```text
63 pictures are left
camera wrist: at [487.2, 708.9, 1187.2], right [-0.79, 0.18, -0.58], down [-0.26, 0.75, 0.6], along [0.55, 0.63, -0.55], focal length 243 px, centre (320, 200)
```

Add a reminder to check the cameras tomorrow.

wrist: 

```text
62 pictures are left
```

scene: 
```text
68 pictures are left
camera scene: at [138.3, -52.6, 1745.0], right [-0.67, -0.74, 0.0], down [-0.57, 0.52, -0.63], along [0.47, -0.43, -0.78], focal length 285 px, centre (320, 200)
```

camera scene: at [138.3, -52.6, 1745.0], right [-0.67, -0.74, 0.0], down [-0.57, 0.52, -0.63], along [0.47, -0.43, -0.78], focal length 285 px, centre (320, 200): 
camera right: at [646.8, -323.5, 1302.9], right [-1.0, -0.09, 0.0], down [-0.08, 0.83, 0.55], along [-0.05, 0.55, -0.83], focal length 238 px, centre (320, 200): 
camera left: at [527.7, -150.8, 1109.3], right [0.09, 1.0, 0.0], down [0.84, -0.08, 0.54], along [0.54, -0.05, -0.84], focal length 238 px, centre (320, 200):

★ ★ ★

Repeat the data in its entirety, character for character. Give them as a JSON list of strings, one for each line, with blank lines left out.

__Correct response__:
[
  "```text",
  "63 pictures are left",
  "camera wrist: at [487.2, 708.9, 1187.2], right [-0.79, 0.18, -0.58], down [-0.26, 0.75, 0.6], along [0.55, 0.63, -0.55], focal length 243 px, centre (320, 200)",
  "```",
  "Add a reminder to check the cameras tomorrow.",
  "wrist: ",
  "```text",
  "62 pictures are left",
  "```",
  "scene: ",
  "```text",
  "68 pictures are left",
  "camera scene: at [138.3, -52.6, 1745.0], right [-0.67, -0.74, 0.0], down [-0.57, 0.52, -0.63], along [0.47, -0.43, -0.78], focal length 285 px, centre (320, 200)",
  "```",
  "camera scene: at [138.3, -52.6, 1745.0], right [-0.67, -0.74, 0.0], down [-0.57, 0.52, -0.63], along [0.47, -0.43, -0.78], focal length 285 px, centre (320, 200): ",
  "camera right: at [646.8, -323.5, 1302.9], right [-1.0, -0.09, 0.0], down [-0.08, 0.83, 0.55], along [-0.05, 0.55, -0.83], focal length 238 px, centre (320, 200): ",
  "camera left: at [527.7, -150.8, 1109.3], right [0.09, 1.0, 0.0], down [0.84, -0.08, 0.54], along [0.54, -0.05, -0.84], focal length 238 px, centre (320, 200):"
]